WRITTEN TASK 1:
Reproduce exactly the run of lines from the one containing "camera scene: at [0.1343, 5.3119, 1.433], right" through the one containing "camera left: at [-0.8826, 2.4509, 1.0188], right". Pictures do not belong in the copy.

QUOTED TEXT:
========

Culture
Au pays qui te ressemble
Dès le 26 février, l’Atelier 21 propose «Luxe, désordre et volupté», une série de photographies oniriques signées Majida Khattari.
Les e-mails ont parfois une odeur. Celui-là exhale un parfum capiteux, un mélange de géranium, de roses et de poussière. Comme une bonne vieille lettre d’amour arrivant des siècles passés. Comme une correspondance tendre et énigmatique, entre George Sand et Alfred de Musset. Cet e-mail aux senteurs désuètes nous vient de l’Atelier 21. Une invitation au voyage, du 26 février au 29 mars, sur les terres nostalgiques de Majida Khattari. Ou plutôt dans ses salons feutrés, tendus d’étoffes et de dames. Après cette exposition, vous aurez peut-être envie de relire Anna Karénine ou Madame Bovary, de vous prélasser dans cet univers damasquiné, fardé, corseté jusqu’aux yeux, sensuel en diable, curieusement proche des harems orientaux. Le fantasme (assumé ou refoulé) de nombre d’hommes. Charles Baudelaire ne songeait-il pas à la douceur d’un monde fait d’ordre et de beauté, de luxe, de calme et de volupté ?

========

SOURCE MATERIAL:
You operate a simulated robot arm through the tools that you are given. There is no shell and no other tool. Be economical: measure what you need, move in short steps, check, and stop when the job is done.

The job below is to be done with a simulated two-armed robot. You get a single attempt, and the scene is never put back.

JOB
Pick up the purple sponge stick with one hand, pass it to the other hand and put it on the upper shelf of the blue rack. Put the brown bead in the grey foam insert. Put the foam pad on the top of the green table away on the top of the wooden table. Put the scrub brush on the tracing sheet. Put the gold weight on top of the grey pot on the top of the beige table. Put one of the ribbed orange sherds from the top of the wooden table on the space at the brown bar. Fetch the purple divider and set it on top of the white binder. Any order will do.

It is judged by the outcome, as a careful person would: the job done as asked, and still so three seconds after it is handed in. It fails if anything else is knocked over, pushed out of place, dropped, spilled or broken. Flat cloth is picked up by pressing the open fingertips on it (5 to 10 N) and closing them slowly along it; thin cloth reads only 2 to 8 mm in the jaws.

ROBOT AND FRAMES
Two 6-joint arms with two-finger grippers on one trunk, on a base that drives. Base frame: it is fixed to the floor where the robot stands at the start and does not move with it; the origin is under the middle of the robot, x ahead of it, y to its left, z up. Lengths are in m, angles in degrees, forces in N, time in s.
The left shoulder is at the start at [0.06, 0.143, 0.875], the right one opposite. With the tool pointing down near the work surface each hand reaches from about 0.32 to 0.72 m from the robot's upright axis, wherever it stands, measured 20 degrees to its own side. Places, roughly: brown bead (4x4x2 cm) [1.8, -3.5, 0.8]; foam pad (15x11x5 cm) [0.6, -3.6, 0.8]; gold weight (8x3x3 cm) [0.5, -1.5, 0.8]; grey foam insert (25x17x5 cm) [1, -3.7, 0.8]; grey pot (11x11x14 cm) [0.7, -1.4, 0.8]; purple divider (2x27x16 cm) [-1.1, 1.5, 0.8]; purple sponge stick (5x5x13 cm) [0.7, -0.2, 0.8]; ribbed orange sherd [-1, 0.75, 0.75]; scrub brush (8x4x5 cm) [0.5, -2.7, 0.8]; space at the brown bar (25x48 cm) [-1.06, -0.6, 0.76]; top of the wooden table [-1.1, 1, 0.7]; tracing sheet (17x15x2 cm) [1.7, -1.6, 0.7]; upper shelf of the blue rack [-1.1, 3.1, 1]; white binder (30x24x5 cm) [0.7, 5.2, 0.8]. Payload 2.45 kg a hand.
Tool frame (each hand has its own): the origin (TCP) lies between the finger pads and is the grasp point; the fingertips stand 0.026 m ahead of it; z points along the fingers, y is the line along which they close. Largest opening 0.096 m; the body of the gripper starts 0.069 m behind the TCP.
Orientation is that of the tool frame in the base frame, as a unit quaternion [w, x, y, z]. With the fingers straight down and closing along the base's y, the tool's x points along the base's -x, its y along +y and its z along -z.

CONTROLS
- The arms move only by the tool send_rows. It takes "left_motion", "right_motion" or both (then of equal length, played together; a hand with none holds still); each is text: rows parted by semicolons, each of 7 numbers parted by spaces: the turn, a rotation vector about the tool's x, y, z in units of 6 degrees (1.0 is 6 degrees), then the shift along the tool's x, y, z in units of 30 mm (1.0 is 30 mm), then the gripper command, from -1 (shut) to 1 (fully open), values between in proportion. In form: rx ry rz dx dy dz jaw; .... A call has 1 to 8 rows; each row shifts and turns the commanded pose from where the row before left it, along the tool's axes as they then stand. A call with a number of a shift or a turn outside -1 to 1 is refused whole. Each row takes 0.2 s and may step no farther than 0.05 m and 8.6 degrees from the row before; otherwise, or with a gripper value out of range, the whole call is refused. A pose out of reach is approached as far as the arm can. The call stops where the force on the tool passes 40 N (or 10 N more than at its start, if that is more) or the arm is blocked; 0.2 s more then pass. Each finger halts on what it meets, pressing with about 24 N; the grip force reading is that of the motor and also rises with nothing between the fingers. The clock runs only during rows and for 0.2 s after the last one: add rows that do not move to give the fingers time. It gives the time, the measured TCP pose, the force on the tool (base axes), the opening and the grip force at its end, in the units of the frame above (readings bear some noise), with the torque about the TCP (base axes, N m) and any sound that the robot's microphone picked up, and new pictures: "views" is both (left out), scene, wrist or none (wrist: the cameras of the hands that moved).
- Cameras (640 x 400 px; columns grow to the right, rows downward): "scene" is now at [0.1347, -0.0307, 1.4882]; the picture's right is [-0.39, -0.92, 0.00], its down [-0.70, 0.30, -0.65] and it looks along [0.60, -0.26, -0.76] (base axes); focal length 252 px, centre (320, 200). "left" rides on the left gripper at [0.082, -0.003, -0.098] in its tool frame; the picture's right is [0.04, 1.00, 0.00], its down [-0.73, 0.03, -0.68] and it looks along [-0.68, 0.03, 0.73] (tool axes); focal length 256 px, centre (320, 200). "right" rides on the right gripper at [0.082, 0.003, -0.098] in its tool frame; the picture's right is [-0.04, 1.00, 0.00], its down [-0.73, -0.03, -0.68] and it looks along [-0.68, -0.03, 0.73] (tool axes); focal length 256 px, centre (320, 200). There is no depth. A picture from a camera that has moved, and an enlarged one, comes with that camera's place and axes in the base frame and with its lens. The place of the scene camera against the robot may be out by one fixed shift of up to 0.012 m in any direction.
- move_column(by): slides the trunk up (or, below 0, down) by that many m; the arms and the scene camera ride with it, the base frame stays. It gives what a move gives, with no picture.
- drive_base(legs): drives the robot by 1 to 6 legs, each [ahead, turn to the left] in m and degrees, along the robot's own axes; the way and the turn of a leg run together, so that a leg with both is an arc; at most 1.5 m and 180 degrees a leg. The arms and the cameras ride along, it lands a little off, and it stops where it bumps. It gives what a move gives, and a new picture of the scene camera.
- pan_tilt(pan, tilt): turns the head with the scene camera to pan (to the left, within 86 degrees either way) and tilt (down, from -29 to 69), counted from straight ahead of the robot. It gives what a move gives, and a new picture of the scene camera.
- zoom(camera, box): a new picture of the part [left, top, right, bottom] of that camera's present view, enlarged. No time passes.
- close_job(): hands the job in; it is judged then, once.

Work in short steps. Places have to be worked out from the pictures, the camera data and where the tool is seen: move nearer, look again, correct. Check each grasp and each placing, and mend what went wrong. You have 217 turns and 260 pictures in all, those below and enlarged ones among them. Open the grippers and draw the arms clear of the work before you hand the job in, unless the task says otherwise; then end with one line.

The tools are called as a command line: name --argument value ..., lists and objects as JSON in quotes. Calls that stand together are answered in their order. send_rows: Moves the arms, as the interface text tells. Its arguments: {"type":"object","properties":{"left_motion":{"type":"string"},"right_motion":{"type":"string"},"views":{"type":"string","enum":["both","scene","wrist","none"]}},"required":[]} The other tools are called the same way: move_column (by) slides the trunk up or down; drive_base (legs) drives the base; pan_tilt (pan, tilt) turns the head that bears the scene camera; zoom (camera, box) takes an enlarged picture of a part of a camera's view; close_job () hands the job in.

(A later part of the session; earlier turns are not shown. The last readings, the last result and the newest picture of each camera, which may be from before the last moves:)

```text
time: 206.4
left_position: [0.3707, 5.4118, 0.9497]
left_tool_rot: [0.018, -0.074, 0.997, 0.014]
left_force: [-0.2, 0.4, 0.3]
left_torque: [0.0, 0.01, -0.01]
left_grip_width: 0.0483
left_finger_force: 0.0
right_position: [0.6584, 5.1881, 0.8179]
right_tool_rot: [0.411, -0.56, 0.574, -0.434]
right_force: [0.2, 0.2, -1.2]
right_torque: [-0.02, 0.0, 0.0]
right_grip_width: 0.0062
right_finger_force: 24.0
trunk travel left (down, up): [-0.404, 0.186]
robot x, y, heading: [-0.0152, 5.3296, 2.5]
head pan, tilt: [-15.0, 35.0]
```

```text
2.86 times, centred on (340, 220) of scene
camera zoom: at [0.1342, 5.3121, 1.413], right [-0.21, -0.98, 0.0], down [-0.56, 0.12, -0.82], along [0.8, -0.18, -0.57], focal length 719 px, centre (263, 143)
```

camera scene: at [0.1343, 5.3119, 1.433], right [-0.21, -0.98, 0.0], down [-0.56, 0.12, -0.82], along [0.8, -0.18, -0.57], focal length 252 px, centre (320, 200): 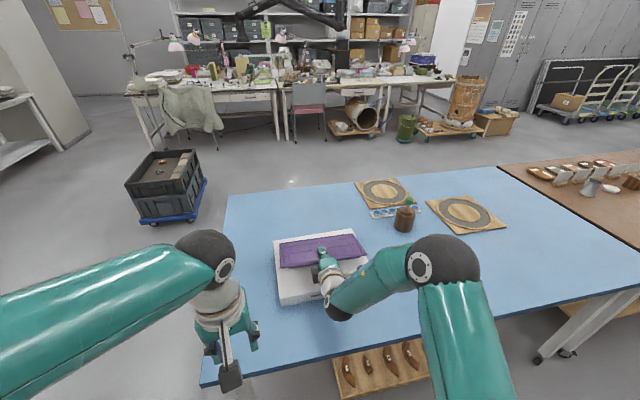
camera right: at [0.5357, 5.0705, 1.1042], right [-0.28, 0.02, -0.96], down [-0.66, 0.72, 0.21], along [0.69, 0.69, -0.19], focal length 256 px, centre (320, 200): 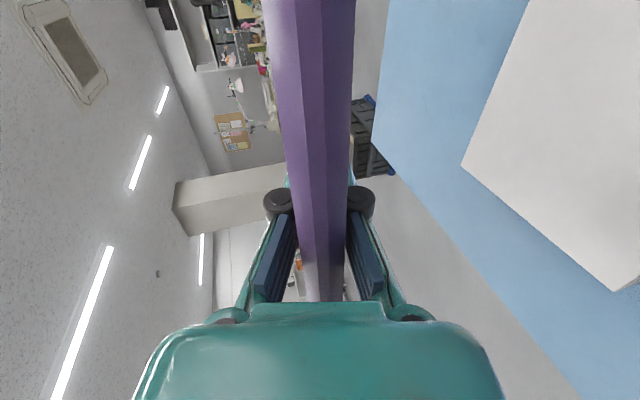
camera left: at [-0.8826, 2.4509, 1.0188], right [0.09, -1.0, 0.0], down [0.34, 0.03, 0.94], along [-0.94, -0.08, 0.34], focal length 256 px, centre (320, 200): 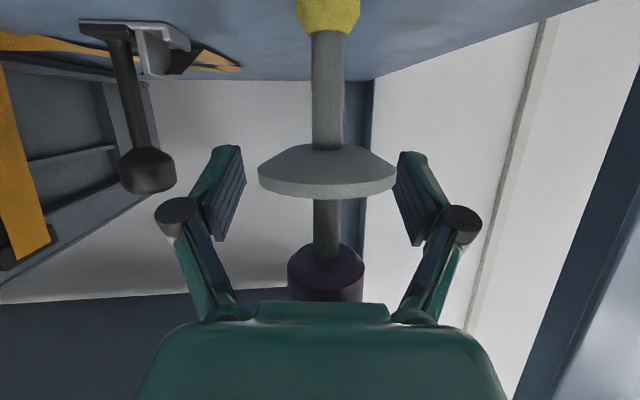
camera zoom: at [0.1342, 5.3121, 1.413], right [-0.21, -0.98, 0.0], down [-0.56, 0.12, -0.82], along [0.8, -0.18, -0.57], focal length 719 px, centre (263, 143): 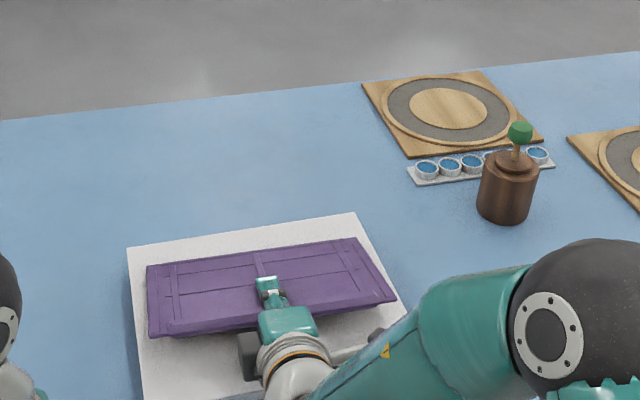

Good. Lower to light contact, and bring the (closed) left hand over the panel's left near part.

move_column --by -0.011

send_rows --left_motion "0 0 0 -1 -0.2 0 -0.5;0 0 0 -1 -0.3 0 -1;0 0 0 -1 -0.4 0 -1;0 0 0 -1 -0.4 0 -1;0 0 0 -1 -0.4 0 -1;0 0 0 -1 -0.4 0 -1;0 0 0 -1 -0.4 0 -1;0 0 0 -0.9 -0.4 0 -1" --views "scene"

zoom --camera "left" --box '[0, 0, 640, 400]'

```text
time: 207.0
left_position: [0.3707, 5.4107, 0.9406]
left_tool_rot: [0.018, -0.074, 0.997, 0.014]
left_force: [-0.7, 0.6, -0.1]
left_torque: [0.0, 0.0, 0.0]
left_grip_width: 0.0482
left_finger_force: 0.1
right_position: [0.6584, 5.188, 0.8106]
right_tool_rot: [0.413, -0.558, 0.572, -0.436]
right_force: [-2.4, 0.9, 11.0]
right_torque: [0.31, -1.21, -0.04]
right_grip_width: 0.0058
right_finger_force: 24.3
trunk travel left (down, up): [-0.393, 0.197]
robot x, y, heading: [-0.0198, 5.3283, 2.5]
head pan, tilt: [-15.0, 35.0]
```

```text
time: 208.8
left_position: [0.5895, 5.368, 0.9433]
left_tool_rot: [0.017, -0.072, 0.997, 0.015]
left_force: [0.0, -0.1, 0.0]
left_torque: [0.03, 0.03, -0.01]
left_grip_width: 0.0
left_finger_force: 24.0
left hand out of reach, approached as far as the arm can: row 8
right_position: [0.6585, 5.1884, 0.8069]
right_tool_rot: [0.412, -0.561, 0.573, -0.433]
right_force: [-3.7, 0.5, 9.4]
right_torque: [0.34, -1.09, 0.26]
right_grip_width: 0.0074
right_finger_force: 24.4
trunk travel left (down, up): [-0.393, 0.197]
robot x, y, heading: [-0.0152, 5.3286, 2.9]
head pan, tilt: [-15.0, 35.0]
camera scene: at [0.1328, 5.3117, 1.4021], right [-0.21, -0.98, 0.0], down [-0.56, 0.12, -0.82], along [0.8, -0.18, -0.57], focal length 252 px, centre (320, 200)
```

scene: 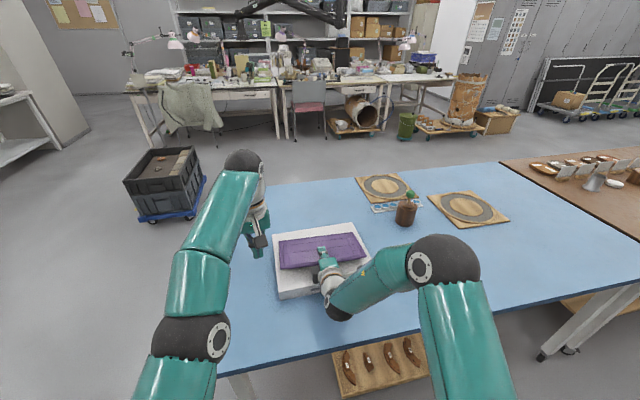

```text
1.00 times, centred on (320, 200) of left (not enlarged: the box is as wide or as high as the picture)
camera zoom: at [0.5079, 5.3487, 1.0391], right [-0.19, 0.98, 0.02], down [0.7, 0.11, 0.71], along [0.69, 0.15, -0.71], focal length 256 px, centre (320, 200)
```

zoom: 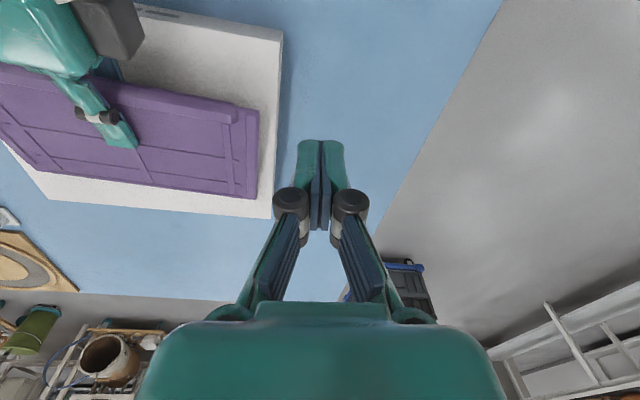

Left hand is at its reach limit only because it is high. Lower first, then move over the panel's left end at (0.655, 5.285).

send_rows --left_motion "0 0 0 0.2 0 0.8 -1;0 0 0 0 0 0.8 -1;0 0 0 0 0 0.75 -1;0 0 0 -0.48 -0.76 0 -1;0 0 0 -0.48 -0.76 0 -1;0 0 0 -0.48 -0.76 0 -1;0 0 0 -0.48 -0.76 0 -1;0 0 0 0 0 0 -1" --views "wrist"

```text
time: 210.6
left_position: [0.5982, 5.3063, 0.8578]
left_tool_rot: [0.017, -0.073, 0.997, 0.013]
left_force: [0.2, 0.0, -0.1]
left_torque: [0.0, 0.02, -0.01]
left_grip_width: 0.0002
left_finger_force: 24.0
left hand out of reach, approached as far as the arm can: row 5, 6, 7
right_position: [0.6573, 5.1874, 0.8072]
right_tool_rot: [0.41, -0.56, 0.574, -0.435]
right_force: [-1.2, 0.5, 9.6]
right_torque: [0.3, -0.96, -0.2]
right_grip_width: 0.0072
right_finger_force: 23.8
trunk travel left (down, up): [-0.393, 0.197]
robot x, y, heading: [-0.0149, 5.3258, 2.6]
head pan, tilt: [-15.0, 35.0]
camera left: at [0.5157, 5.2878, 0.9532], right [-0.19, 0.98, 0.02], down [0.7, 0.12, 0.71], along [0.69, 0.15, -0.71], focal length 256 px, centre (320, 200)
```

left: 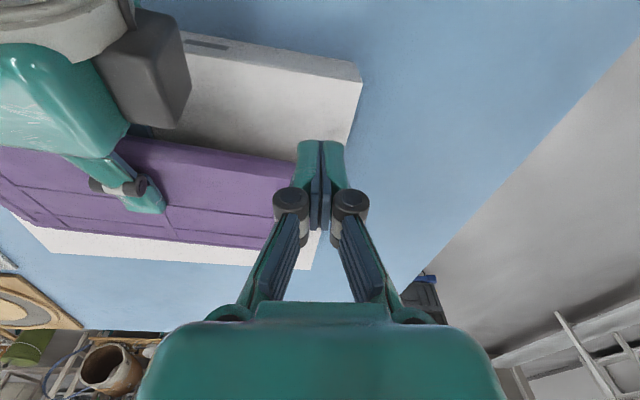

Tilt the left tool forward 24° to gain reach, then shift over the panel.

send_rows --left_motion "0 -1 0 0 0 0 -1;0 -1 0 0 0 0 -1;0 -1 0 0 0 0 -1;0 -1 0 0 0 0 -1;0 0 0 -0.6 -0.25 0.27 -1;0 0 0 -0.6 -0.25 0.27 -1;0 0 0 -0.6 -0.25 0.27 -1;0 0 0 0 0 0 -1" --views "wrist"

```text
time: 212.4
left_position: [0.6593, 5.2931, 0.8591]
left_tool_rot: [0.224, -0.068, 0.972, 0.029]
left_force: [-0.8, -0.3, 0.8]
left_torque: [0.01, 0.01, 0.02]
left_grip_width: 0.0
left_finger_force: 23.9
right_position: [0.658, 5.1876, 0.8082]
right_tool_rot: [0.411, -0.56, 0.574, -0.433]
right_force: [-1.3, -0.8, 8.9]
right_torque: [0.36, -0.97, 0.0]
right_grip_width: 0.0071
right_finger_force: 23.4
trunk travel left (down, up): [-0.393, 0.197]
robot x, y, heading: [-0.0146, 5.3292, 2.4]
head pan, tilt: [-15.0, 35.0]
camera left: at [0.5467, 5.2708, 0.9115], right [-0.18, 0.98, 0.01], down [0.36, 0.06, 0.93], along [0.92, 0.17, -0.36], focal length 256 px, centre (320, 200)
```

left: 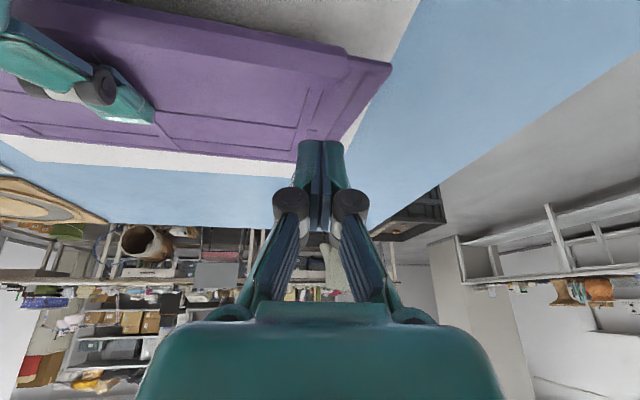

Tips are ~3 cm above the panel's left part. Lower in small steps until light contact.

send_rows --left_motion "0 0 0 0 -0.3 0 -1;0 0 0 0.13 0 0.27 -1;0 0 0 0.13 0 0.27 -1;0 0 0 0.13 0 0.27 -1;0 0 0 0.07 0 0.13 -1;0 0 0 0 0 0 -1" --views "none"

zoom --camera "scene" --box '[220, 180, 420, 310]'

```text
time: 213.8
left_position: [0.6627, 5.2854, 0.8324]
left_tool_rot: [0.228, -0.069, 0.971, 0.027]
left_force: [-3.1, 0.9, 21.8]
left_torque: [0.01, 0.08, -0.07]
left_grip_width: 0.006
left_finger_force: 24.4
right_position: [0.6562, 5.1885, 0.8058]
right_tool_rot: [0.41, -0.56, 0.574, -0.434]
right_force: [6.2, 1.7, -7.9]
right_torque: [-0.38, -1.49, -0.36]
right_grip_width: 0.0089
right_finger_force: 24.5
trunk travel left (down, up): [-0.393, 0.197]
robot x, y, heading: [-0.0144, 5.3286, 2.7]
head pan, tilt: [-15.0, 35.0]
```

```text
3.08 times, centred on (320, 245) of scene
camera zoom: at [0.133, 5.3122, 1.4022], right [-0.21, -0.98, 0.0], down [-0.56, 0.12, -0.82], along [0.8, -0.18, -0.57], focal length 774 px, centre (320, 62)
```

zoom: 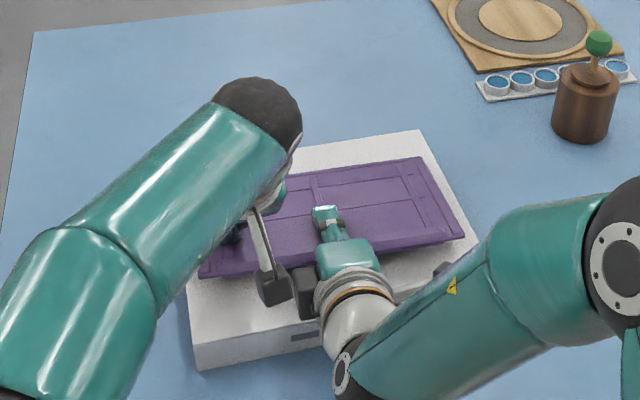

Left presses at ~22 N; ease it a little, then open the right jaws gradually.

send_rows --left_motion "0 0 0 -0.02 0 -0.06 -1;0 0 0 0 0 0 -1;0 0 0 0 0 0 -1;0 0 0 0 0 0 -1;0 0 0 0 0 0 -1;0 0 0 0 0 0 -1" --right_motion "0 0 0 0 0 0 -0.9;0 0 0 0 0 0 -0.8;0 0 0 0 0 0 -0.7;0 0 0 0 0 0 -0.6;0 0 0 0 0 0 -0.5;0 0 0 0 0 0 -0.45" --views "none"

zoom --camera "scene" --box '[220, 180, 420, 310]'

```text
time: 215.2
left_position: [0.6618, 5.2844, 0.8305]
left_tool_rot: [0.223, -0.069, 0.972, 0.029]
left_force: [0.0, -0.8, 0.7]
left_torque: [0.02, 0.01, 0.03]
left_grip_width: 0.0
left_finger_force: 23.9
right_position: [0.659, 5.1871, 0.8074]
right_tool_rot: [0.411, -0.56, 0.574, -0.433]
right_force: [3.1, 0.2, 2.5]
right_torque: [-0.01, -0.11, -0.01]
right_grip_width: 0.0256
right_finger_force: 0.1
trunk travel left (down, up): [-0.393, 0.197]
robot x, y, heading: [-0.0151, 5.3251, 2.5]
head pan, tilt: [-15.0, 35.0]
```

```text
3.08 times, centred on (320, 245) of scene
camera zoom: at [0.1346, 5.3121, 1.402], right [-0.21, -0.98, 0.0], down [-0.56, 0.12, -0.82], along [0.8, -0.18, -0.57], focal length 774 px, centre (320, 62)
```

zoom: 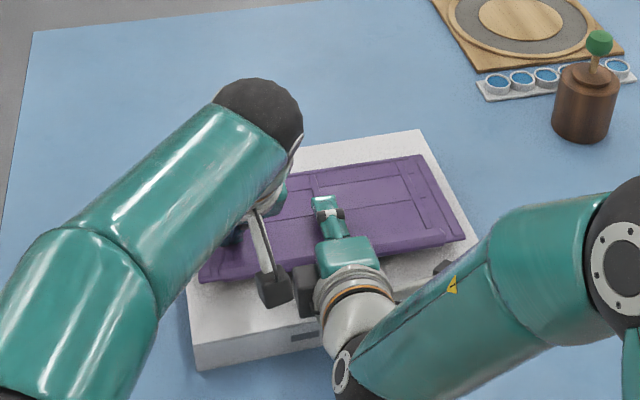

========

WRITTEN TASK 2:
Resume the quoted text where it left off.

RIGHT ANSWER 1:
camera scene: at [0.1343, 5.3119, 1.433], right [-0.21, -0.98, 0.0], down [-0.56, 0.12, -0.82], along [0.8, -0.18, -0.57], focal length 252 px, centre (320, 200): 
camera right: at [0.5357, 5.0705, 1.1042], right [-0.28, 0.02, -0.96], down [-0.66, 0.72, 0.21], along [0.69, 0.69, -0.19], focal length 256 px, centre (320, 200): 
camera left: at [-0.8826, 2.4509, 1.0188], right [0.09, -1.0, 0.0], down [0.34, 0.03, 0.94], along [-0.94, -0.08, 0.34], focal length 256 px, centre (320, 200): 

RIGHT ANSWER 2:
Malicieuse, Majida Khattari détourne allègrement les rêves angéliques du poète accablé par le spleen. La jeune artiste originaire d’Erfoud promet, pour sa part, «luxe, désordre et volupté». Un titre qui va comme un gant de satin à ses photographies, si finement élaborées, ciselées qu’on pourrait, à première vue, les prendre pour des tableaux de peintures, pleins de gracieuses femmes aux yeux mi-clos et aux membres langoureux, emmaillotées dans des couches de brocart et de dentelles. Pour la galerie casablancaise qui accueille les travaux de l’artiste marocaine basée à Paris depuis 1989, il s’agirait d’une «exploration passionnée de l’Histoire de l’Art occidental». Dans le catalogue de l’exposition, les experts décèlent des références subtiles à l’Ophélie de Millais, aux Odalisques d’Ingres, aux toiles plantureuses de Boucher, Gérôme, Delacroix, Manet ou encore Goya.
Luxe, désordre et volupté
Pourquoi ce plongeon dans l’art baroque et le classicisme ? Marie Deparis-Yafil ne pense pas que cela s’apparente à un banal exercice de style ou à «une nostalgie folklorique». La critique d’art penche plutôt pour «une tentative de retournement du regard occidental sur l’Orient : hier fascination romantique pour la “splendeur orientale” et ses promesses de volupté, pour reprendre le mot de Baudelaire, il se nourrit aujourd’hui d’un fantasme de violence et se fait hâtif synonyme de danger extrémiste, de guerre et de terreur. Ici, imposant une autre vision, Majida Khattari fait se renvoyer les préjugés occidentaux en en mettant en lumière les paradoxes historiques».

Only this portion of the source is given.